• [DATA EXTRACT]
···
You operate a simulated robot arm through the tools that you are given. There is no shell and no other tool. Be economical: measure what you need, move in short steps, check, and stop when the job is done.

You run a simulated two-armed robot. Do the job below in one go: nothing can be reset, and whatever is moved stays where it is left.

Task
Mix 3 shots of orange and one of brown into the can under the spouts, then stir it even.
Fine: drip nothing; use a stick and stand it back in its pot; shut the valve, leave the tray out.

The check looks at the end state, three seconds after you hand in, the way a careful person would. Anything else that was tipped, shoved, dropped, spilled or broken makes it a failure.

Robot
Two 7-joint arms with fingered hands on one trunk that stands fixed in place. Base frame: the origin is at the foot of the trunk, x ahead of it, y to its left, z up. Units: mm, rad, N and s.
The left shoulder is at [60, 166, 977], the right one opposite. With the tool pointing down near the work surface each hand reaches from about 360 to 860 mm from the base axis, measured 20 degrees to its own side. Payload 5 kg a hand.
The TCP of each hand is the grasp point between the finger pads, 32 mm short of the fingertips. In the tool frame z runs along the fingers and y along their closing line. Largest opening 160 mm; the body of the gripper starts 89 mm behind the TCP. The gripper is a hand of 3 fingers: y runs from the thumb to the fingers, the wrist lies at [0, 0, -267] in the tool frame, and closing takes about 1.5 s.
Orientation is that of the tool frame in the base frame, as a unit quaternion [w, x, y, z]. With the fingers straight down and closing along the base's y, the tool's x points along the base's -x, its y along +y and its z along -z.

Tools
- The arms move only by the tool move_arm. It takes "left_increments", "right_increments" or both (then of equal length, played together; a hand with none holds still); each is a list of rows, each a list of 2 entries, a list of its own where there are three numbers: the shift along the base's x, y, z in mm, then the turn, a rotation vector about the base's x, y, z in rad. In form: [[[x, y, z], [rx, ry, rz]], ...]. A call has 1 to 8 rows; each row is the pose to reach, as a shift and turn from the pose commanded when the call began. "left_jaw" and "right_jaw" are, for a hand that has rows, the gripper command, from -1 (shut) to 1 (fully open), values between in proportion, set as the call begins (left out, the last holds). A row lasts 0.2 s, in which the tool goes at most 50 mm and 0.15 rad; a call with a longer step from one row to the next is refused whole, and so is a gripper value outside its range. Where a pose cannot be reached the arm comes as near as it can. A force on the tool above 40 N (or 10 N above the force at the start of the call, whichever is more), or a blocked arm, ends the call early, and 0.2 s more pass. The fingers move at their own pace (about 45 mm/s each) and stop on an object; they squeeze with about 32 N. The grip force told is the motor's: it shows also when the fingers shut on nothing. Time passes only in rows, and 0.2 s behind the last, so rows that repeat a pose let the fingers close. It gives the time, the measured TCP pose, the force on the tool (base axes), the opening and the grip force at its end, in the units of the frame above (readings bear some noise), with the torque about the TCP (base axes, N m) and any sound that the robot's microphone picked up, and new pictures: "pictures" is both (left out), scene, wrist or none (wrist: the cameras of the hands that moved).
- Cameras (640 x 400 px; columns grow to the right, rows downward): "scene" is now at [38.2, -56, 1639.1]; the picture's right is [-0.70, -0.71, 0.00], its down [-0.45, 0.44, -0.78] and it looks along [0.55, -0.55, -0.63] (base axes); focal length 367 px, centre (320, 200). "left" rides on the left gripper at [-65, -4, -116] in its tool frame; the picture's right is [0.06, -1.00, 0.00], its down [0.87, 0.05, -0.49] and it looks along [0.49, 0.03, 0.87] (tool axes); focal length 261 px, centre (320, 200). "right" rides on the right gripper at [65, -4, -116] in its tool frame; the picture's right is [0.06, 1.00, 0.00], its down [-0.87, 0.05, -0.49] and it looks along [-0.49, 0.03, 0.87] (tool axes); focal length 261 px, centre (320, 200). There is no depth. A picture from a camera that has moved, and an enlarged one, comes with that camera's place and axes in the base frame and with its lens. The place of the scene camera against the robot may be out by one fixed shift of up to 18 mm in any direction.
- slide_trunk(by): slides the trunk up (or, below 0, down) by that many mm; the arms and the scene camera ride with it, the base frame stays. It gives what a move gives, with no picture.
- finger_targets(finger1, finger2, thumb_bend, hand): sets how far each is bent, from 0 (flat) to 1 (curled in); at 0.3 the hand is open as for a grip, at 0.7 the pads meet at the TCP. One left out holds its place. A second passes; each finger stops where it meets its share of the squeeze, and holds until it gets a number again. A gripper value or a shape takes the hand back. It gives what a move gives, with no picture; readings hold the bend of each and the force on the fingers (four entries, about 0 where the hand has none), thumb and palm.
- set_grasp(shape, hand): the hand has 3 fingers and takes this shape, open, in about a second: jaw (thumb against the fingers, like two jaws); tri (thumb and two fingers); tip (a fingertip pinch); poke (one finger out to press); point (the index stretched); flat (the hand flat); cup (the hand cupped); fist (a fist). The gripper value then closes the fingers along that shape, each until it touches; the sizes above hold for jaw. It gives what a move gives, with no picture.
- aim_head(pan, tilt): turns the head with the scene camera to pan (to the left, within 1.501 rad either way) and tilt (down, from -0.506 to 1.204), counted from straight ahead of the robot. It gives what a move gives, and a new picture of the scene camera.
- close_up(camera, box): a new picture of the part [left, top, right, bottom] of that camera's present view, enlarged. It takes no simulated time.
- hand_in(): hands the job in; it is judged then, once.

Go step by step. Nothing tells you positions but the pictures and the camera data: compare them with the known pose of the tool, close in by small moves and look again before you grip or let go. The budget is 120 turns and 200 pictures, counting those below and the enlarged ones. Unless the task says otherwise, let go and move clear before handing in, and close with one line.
···
• [DO THIS] Count each line of the data where the word "simulated" appears, then reply with the total only.

• [TASK RESULT] 3